Can mud be brilliant? Spur's training seems to be that way. Moments of brilliance, moments of mud.
Sometimes it seems the mud gets deeper and deeper, but I do try to remember the quicksand we were in last year, so mud shouldn't seem so bad, right?
Goddamn, am I being cliche'!!
Sylvia Trkman says the dog should ask to work for you. You want the dog to do YOU a favor, her #9 tip from her 10 tips to agility success -
9. dogs work best when they work for themselves. Don’t ask them for a favour to work with you. Make them ask you for a favour to work with them.
Not sure Spur asks to work for me sometimes - during class. He worries, he feels the pressure, he feels my worry and the pressure I put on myself, he and I get stuck in the mud. We don't have this mud at home so much. It's pretty dry and clear and at times totally BRILLIANT! It's easier at home. No one is watching us, no one is telling us we are doing it wrong or should maybe not do it that way or there is a better way or why the HECK are we doing what we are doing. The mud gets deeper and deeper sometimes and Spur and I get stuck. There are times I wonder how much benefit we get from class. I hate practicing in mud. (OK - slap me for the cliche!!! SLAP - I slapped myself)
I don't like practicing when we are not feeling the love. When I have to ask Spur for a favor to work with me. I don't like that. I want to practice brilliance and happiness and glee and fun. But, there are so many reasons to continue in class. We need to get over this!!! This working in mud (SLAP!!). We need to figure things out, regardless of the setting/environment. We need to work in public, in the presence of other dogs and people, on different equipment, different footing, and we need the help! Goddamn, we need the help!!

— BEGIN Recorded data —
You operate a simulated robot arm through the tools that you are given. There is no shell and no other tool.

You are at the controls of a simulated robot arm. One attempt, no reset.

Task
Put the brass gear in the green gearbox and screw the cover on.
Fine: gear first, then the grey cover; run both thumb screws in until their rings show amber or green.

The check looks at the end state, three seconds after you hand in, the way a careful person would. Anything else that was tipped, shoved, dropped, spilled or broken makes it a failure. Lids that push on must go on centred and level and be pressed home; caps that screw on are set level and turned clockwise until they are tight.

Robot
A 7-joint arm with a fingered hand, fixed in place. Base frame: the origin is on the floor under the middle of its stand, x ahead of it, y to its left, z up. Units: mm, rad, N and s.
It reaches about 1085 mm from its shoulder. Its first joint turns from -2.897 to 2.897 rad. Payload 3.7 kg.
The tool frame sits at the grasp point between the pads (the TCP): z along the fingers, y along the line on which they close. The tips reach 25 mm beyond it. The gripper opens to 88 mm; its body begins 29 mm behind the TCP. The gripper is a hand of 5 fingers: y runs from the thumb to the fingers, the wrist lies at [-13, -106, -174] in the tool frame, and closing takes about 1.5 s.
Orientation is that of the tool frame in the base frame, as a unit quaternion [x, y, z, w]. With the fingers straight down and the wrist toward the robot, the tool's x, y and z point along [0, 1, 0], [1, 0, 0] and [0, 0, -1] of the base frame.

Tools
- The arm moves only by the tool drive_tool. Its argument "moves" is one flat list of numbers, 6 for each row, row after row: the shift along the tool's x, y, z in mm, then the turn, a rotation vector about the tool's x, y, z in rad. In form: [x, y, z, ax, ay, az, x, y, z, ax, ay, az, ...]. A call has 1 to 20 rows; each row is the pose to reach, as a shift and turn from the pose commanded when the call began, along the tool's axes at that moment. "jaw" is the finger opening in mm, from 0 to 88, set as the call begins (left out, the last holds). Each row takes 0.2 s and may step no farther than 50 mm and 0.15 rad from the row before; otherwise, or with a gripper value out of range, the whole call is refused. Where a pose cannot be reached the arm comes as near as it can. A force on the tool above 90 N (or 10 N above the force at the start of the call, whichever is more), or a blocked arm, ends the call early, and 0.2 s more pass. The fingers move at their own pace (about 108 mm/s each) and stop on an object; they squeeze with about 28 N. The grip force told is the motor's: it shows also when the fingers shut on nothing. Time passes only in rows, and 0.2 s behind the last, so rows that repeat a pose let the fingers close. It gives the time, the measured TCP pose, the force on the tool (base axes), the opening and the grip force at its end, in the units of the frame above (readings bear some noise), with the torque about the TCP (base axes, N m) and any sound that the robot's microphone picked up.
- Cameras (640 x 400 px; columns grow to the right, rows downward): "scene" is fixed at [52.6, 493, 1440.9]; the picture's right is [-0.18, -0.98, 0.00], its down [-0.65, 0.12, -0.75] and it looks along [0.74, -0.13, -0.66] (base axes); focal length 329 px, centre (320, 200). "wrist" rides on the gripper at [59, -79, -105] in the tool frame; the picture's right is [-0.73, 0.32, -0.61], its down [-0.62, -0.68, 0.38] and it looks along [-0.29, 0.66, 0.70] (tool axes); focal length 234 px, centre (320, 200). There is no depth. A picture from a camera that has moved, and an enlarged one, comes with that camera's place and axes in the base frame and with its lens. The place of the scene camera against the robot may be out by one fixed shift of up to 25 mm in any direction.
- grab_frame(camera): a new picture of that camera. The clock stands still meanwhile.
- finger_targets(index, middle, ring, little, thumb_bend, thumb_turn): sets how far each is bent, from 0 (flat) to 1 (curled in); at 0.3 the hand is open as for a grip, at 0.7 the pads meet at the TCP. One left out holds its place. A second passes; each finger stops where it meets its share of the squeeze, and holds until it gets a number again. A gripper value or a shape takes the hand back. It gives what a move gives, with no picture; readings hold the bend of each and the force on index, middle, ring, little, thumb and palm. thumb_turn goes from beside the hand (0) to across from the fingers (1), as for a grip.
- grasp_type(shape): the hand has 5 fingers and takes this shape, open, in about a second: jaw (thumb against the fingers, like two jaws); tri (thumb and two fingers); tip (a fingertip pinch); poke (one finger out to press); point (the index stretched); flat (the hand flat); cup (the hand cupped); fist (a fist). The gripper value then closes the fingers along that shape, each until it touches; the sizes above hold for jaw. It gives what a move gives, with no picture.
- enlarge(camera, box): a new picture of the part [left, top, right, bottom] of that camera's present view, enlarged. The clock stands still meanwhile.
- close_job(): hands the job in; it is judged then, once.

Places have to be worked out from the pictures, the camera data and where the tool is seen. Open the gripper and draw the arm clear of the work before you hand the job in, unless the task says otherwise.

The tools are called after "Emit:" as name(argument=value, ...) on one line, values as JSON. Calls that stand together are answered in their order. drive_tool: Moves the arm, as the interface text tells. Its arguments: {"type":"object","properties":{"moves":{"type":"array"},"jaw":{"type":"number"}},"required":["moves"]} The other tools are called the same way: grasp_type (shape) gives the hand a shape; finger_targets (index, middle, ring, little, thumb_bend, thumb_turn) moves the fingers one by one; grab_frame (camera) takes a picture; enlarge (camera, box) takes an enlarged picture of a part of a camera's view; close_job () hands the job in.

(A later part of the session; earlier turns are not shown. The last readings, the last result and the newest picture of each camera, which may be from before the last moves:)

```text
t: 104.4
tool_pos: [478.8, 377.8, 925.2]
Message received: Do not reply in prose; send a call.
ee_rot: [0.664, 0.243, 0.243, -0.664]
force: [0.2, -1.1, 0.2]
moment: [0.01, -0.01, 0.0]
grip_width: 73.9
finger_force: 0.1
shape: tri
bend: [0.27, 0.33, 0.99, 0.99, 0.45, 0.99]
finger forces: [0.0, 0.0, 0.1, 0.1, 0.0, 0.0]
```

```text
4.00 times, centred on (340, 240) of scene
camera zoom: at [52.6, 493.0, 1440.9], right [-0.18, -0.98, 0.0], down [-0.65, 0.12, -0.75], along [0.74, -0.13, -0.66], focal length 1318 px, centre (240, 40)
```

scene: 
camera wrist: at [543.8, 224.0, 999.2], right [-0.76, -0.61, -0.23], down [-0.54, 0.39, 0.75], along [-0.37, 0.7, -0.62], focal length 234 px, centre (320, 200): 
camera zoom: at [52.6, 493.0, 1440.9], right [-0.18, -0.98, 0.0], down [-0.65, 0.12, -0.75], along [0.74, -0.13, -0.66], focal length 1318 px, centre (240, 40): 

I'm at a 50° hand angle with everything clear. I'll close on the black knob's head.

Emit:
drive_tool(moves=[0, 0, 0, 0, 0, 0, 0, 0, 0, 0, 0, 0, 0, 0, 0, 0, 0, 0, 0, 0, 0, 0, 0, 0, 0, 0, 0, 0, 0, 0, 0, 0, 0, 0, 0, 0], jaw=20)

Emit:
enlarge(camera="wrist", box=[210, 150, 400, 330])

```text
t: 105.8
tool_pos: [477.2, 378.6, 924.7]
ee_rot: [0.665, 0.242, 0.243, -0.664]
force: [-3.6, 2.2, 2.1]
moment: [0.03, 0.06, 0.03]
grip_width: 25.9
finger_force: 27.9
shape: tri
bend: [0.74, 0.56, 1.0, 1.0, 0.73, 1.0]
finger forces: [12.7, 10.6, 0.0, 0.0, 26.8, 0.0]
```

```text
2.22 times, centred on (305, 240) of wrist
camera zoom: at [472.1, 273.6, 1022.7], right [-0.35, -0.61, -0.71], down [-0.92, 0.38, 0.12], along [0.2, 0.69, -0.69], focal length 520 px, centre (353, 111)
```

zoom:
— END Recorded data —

So, we continue. It's hard, the hardest thing I have ever done. I may be forgetting the work I did with Roscoe, but I don't know........... Roscoe ALWAYS wanted to work. If there were food rewards to be had, he wanted to give it a try. Always. He asked me to do him a favor and work. Always. We sure had our issues at trials, but he would try his hardest in training if he thought a cookie might show up somewhere along the way. I could totally suck with my training plan, but if a cookie dropped down his throat he was happy to try.
Here is a quote from a horse person I got the other day. I like it. I like it a lot! -
"What people do not appreciate is that every time a horse submits to pressure, whether subtle or overt, he is diminished... If he can be persuaded to give his assent freely and pleasurably rather than give into man’s pressure or clever techniques, he is not diminished." ~ Frédéric Pignon
Boy does that ring true for Spur and our work. Every time he worries and frets and I ask him to perform when he is not comfortable, he is diminished and our relationship is diminished. This quote is really no different than Sylvia's #9. That said, life can not always be a world without pressure. The world is pressure, it's everywhere and all around us. Life is that way and is not always roses and ice cream and pressure free. It isn't, life itself is pressure. But, Frédéric Pignon has a good point and his quote is sure something to think about when we are working with our horses or dogs. A goal of the highest order, perhaps!